Wednesday, July 27, 2016

Kumari : The Living Goddess


Seated royally on her throne, she's possessed, chosen and worshipped, The Kumari. At a tender age, she holds responsibilities of granting the wishes of thousands praying to her, of protecting all those around her and trading her own childhood for the fulfilment of her duties, she is The Living Goddess.

 The Kumari is believed to be the living incarnation of the Goddess Taleju, also know as the Durga. Among many stories of The Kumari's existence today, the one most told as legend has it is that of the time during the rule of the late King Jayaprakash Mallla. It is believed that the Goddess Taleju would pay a visit to the King every night and would discuss the affairs of the country over a game of dice, Tripasa, under the condition that their meetings would remain a secret between the two.

Witnessing the King's strange and constant errands every night was his wife whose curiosity drove her to finally follow him only to be noticed by the Goddess who was highly offended and angered by her presence.
After tremendous efforts of apologies made by the King, Goddess Taleju eventually decided to grant him forgiveness under the condition that he would have to search for her in a pre-pubescent girl among the Shakya community and worship her in order to make up for the offence he caused her and since then the tradition of worship carries on till today and holds an auspicious value which also adds to the rich culture of Nepal.

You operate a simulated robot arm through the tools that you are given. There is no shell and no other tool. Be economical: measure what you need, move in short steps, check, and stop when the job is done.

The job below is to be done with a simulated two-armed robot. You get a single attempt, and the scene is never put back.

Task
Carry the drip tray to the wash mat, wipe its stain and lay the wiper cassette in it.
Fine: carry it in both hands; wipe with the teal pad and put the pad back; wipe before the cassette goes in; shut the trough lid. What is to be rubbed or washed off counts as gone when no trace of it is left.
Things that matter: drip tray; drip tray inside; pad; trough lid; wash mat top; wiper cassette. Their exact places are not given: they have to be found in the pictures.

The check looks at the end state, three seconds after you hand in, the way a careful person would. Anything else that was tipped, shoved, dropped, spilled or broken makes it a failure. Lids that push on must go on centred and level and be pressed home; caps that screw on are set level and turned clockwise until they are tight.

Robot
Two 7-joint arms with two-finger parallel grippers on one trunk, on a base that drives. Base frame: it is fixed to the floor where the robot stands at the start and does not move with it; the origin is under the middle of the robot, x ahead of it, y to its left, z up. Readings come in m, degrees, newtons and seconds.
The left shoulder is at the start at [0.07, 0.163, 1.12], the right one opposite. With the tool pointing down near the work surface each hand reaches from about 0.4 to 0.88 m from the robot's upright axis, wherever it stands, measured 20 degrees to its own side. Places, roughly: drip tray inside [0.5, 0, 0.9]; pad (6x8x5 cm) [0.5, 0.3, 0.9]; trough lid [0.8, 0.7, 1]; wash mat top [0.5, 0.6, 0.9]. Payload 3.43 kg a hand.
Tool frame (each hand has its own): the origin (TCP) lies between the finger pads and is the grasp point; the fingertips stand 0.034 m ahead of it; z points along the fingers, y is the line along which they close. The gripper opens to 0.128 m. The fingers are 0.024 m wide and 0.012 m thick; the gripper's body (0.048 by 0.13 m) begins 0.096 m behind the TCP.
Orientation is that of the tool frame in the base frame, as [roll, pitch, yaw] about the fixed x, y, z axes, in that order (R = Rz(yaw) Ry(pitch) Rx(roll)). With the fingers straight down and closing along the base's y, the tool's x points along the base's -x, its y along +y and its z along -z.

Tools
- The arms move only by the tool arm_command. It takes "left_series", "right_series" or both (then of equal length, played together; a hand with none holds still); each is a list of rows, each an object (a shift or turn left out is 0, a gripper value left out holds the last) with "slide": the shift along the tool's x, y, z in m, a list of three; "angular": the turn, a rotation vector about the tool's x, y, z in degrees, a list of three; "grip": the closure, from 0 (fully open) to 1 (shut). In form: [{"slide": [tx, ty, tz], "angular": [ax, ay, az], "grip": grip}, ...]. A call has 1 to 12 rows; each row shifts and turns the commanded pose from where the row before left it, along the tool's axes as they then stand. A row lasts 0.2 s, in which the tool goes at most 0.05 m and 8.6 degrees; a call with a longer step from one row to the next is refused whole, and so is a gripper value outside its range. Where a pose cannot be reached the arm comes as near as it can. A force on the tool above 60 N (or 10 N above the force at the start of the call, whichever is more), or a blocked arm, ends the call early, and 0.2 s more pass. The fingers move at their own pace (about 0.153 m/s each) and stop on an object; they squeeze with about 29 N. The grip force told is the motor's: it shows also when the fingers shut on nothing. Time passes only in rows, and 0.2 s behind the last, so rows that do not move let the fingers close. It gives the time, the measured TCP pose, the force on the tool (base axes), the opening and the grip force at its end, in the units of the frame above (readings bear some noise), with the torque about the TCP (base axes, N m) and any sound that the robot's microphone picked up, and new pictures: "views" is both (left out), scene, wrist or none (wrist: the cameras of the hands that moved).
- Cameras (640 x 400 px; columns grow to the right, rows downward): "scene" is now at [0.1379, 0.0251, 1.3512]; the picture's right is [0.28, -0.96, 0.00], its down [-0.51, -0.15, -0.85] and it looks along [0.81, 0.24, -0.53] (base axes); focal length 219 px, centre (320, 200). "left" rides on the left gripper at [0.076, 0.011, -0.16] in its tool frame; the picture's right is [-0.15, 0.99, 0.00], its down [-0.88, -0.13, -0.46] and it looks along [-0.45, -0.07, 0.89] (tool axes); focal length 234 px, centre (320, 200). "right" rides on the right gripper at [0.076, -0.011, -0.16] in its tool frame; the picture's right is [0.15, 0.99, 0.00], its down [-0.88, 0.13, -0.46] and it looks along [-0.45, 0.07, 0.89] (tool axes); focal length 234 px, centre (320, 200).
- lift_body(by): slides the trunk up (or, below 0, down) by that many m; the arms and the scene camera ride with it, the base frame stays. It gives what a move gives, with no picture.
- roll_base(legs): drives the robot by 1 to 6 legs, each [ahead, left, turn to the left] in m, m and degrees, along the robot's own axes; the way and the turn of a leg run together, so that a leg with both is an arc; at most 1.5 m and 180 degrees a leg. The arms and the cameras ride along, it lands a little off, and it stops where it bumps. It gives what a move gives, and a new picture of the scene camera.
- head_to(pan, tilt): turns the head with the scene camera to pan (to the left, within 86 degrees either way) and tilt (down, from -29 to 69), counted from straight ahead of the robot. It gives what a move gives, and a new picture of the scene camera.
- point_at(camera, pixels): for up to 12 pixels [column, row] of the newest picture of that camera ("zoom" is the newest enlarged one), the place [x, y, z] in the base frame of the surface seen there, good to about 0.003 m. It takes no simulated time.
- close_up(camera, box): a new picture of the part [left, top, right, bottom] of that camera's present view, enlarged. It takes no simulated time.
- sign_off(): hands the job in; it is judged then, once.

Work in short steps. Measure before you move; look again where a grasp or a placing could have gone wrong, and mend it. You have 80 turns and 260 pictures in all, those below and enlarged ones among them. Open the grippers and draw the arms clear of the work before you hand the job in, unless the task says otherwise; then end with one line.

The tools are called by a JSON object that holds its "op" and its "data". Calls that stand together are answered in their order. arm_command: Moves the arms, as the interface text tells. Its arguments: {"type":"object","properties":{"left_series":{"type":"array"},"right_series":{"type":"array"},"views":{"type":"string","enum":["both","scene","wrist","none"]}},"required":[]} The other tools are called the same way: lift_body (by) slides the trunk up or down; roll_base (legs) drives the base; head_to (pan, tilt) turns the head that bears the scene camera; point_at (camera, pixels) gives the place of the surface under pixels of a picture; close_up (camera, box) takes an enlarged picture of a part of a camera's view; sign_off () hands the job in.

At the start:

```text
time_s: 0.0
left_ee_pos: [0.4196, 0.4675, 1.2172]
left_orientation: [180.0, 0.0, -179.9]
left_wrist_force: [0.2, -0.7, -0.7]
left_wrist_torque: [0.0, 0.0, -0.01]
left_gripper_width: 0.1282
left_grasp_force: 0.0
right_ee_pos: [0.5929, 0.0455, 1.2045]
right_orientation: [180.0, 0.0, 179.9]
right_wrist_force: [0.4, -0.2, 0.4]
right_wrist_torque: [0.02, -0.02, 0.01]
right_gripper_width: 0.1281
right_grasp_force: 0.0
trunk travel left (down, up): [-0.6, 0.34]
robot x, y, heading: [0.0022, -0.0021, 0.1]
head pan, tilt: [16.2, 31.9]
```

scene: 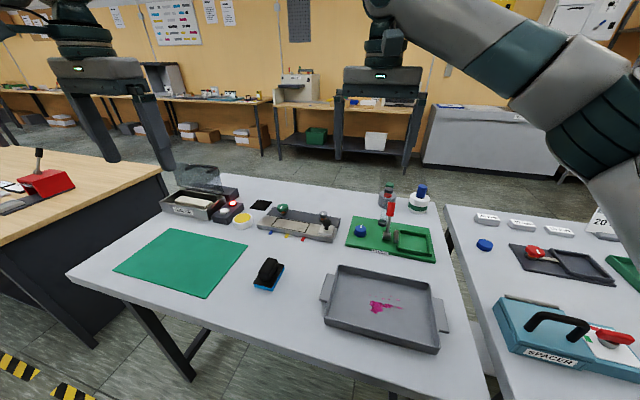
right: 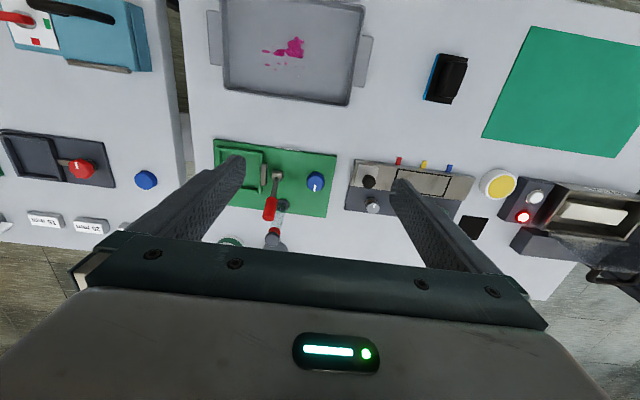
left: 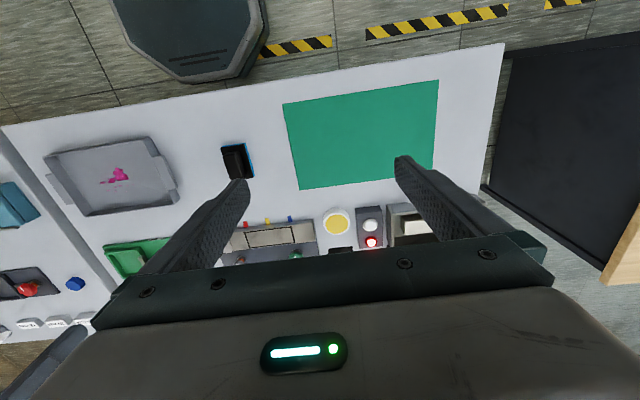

There are several rituals and procedures that are required to be fulfilled in order to recognise the Kumari, the Goddess is said to dwell in her body only as long as she does not suffer serious illness or a major loss from an injury,
Many Kumaris are chosen around the country but the one most worshipped and known is The Royal Kumari of Kathmandu. She lives in the Kumari Ghar, a palace in the center of the city. The Kumari Jatra is a festival dedicated to her where she appears before the public and blesses the crowd with her presence. She also publicly appears during sacred ceremonies and events. In the present time she appears almost everyday around 4:00pm at the Hanuman Dhoka for everyone to receive her blessing.

Saturday, April 12, 2014

Happy New Year...again and again

Although 2014 is just a few months young, people in Nepal are getting ready to celebrate another New Year - the Nepali one. 2070 is about to end to make way for 2071…to guarantee a little bit of "Back To The Future” feeling for everyone.
Time is relative and so are calendars. Asking different people in Nepal for the current year you would probably hear 1134 as well as 2014, 2070, 2141 and 2848. And none of these answers is wrong. Nepal is a country with a huge diversity of cultures and ethnic groups, with many of them having their own calendars. Of course the importance of those calendars has decreased drastically in the past years - peoples are mixing and respecting each calendar would simply lead to a lot of confusion. Nowadays most Nepalese only use the English calendar and the Nepali one, called Bikram Sambat and according to which 2071 starts from Monday, 14th April 2014 (or Baisakh 1st according to Nepali calendar). But other New Years are still celebrated as national holidays, which makes Nepal probably the only country with 6 different New Years. New Years to be celebrated in the coming months are:
2014-04-14 Bikram Sambat 2071 (Nepali New Year)
2014-10-24 Nepal Sambat 1135 (Old Nepali New Year, now mostly celebrated by Newars)
2014-12-30 Tamu Losar (Gurung New Year)
2015-01-21 Sonam Losar 2849 (Tamang New Year)
2015-02-19 Gyalpo Losar 2142 (Tibetan New Year)

Monday, July 22, 2013

Trekking season

Trekking in the Himalayas
Trekking is possible at anytime of the year depending on where you are going. The most popular seasons are spring (February-May) and autumn (September-December). Winter is very cold above 4000m and high mountain passes may be snowbound, but it is good for trekking at lower altitudes. During the monsoon season (June-August), you can trek in the rain-shadow areas north of the Himalayan like Mustang, upper Manang and Dolpo.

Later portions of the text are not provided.